Go through the data below and copy it exactly, skipping every picture. Write them as strings in a JSON array, leaving out blank lines.

---- DATASET SECTION

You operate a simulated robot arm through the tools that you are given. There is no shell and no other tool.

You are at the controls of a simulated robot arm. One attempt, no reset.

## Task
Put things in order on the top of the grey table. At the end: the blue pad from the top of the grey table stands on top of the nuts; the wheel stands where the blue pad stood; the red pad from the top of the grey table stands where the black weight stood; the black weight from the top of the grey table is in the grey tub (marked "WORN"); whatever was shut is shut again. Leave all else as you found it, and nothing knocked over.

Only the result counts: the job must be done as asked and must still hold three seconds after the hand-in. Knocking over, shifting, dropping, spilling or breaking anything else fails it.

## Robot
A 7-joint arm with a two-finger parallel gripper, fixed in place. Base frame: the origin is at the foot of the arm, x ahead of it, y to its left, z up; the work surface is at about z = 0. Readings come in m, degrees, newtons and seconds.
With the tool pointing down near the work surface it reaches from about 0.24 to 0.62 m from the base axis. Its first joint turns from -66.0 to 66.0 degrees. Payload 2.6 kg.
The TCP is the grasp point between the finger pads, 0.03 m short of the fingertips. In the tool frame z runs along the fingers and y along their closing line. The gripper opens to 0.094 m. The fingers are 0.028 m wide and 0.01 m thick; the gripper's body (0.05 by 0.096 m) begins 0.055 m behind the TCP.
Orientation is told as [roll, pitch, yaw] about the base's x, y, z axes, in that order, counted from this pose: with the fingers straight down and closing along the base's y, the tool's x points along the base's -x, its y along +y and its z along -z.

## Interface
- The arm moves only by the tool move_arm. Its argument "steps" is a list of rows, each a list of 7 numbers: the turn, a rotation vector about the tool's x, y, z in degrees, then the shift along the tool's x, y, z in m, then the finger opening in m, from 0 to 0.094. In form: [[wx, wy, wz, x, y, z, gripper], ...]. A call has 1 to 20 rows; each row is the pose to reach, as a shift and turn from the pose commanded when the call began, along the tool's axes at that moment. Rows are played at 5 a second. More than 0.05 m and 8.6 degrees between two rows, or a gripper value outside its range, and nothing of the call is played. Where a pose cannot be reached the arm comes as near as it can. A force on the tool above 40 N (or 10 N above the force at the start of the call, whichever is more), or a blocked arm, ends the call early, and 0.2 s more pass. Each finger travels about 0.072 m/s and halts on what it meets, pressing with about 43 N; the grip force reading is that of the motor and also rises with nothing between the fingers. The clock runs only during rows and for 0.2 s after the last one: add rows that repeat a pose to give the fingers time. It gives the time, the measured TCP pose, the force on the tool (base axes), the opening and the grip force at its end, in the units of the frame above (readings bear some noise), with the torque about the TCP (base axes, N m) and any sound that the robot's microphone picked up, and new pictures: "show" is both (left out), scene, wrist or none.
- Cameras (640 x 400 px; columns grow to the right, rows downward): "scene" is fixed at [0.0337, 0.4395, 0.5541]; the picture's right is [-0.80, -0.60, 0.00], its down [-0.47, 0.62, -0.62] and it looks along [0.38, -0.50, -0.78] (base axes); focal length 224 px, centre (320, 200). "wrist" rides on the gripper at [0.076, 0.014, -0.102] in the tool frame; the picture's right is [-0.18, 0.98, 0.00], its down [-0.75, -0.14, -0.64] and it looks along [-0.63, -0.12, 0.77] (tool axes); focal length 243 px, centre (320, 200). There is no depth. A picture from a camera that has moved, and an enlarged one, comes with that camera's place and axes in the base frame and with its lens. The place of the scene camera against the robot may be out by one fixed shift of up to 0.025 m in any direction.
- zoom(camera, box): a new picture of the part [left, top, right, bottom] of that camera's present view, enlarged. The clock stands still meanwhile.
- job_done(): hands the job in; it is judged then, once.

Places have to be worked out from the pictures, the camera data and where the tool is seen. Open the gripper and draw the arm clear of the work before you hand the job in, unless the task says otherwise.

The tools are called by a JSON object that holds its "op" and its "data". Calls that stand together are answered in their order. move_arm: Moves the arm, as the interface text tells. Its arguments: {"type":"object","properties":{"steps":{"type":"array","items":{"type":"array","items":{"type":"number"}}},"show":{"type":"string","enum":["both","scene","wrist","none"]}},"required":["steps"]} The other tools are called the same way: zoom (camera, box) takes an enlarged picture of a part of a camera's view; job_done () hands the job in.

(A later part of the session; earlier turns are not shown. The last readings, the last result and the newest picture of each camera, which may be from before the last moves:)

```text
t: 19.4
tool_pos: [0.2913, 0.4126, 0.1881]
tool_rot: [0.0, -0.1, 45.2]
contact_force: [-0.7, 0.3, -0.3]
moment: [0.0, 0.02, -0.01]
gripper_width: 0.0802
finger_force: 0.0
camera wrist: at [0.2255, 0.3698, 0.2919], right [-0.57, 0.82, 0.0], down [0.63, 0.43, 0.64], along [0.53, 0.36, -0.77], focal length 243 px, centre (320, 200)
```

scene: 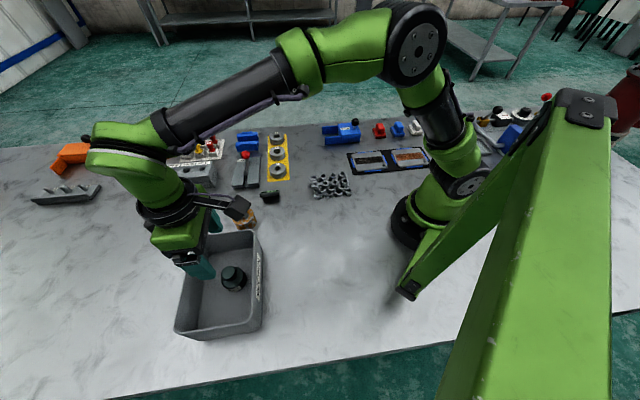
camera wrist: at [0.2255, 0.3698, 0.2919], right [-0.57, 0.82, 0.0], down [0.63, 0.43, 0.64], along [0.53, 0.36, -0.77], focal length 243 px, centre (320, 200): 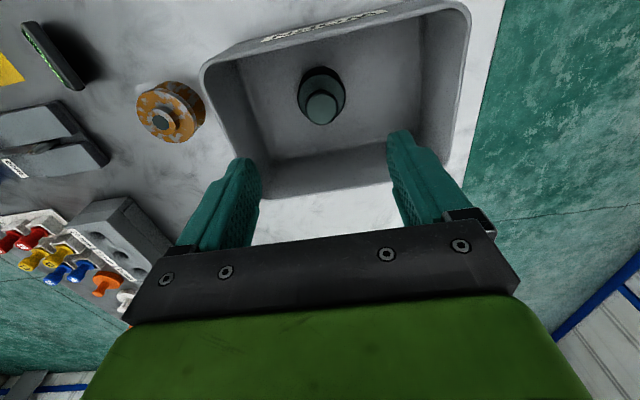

--------

## WRITTEN SOLUTION
[
  "You operate a simulated robot arm through the tools that you are given. There is no shell and no other tool.",
  "You are at the controls of a simulated robot arm. One attempt, no reset.",
  "## Task",
  "Put things in order on the top of the grey table. At the end: the blue pad from the top of the grey table stands on top of the nuts; the wheel stands where the blue pad stood; the red pad from the top of the grey table stands where the black weight stood; the black weight from the top of the grey table is in the grey tub (marked \"WORN\"); whatever was shut is shut again. Leave all else as you found it, and nothing knocked over.",
  "Only the result counts: the job must be done as asked and must still hold three seconds after the hand-in. Knocking over, shifting, dropping, spilling or breaking anything else fails it.",
  "## Robot",
  "A 7-joint arm with a two-finger parallel gripper, fixed in place. Base frame: the origin is at the foot of the arm, x ahead of it, y to its left, z up; the work surface is at about z = 0. Readings come in m, degrees, newtons and seconds.",
  "With the tool pointing down near the work surface it reaches from about 0.24 to 0.62 m from the base axis. Its first joint turns from -66.0 to 66.0 degrees. Payload 2.6 kg.",
  "The TCP is the grasp point between the finger pads, 0.03 m short of the fingertips. In the tool frame z runs along the fingers and y along their closing line. The gripper opens to 0.094 m. The fingers are 0.028 m wide and 0.01 m thick; the gripper's body (0.05 by 0.096 m) begins 0.055 m behind the TCP.",
  "Orientation is told as [roll, pitch, yaw] about the base's x, y, z axes, in that order, counted from this pose: with the fingers straight down and closing along the base's y, the tool's x points along the base's -x, its y along +y and its z along -z.",
  "## Interface",
  "- The arm moves only by the tool move_arm. Its argument \"steps\" is a list of rows, each a list of 7 numbers: the turn, a rotation vector about the tool's x, y, z in degrees, then the shift along the tool's x, y, z in m, then the finger opening in m, from 0 to 0.094. In form: [[wx, wy, wz, x, y, z, gripper], ...]. A call has 1 to 20 rows; each row is the pose to reach, as a shift and turn from the pose commanded when the call began, along the tool's axes at that moment. Rows are played at 5 a second. More than 0.05 m and 8.6 degrees between two rows, or a gripper value outside its range, and nothing of the call is played. Where a pose cannot be reached the arm comes as near as it can. A force on the tool above 40 N (or 10 N above the force at the start of the call, whichever is more), or a blocked arm, ends the call early, and 0.2 s more pass. Each finger travels about 0.072 m/s and halts on what it meets, pressing with about 43 N; the grip force reading is that of the motor and also rises with nothing between the fingers. The clock runs only during rows and for 0.2 s after the last one: add rows that repeat a pose to give the fingers time. It gives the time, the measured TCP pose, the force on the tool (base axes), the opening and the grip force at its end, in the units of the frame above (readings bear some noise), with the torque about the TCP (base axes, N m) and any sound that the robot's microphone picked up, and new pictures: \"show\" is both (left out), scene, wrist or none.",
  "- Cameras (640 x 400 px; columns grow to the right, rows downward): \"scene\" is fixed at [0.0337, 0.4395, 0.5541]; the picture's right is [-0.80, -0.60, 0.00], its down [-0.47, 0.62, -0.62] and it looks along [0.38, -0.50, -0.78] (base axes); focal length 224 px, centre (320, 200). \"wrist\" rides on the gripper at [0.076, 0.014, -0.102] in the tool frame; the picture's right is [-0.18, 0.98, 0.00], its down [-0.75, -0.14, -0.64] and it looks along [-0.63, -0.12, 0.77] (tool axes); focal length 243 px, centre (320, 200). There is no depth. A picture from a camera that has moved, and an enlarged one, comes with that camera's place and axes in the base frame and with its lens. The place of the scene camera against the robot may be out by one fixed shift of up to 0.025 m in any direction.",
  "- zoom(camera, box): a new picture of the part [left, top, right, bottom] of that camera's present view, enlarged. The clock stands still meanwhile.",
  "- job_done(): hands the job in; it is judged then, once.",
  "Places have to be worked out from the pictures, the camera data and where the tool is seen. Open the gripper and draw the arm clear of the work before you hand the job in, unless the task says otherwise.",
  "The tools are called by a JSON object that holds its \"op\" and its \"data\". Calls that stand together are answered in their order. move_arm: Moves the arm, as the interface text tells. Its arguments: {\"type\":\"object\",\"properties\":{\"steps\":{\"type\":\"array\",\"items\":{\"type\":\"array\",\"items\":{\"type\":\"number\"}}},\"show\":{\"type\":\"string\",\"enum\":[\"both\",\"scene\",\"wrist\",\"none\"]}},\"required\":[\"steps\"]} The other tools are called the same way: zoom (camera, box) takes an enlarged picture of a part of a camera's view; job_done () hands the job in.",
  "(A later part of the session; earlier turns are not shown. The last readings, the last result and the newest picture of each camera, which may be from before the last moves:)",
  "```text",
  "t: 19.4",
  "tool_pos: [0.2913, 0.4126, 0.1881]",
  "tool_rot: [0.0, -0.1, 45.2]",
  "contact_force: [-0.7, 0.3, -0.3]",
  "moment: [0.0, 0.02, -0.01]",
  "gripper_width: 0.0802",
  "finger_force: 0.0",
  "camera wrist: at [0.2255, 0.3698, 0.2919], right [-0.57, 0.82, 0.0], down [0.63, 0.43, 0.64], along [0.53, 0.36, -0.77], focal length 243 px, centre (320, 200)",
  "```",
  "scene: ",
  "camera wrist: at [0.2255, 0.3698, 0.2919], right [-0.57, 0.82, 0.0], down [0.63, 0.43, 0.64], along [0.53, 0.36, -0.77], focal length 243 px, centre (320, 200): "
]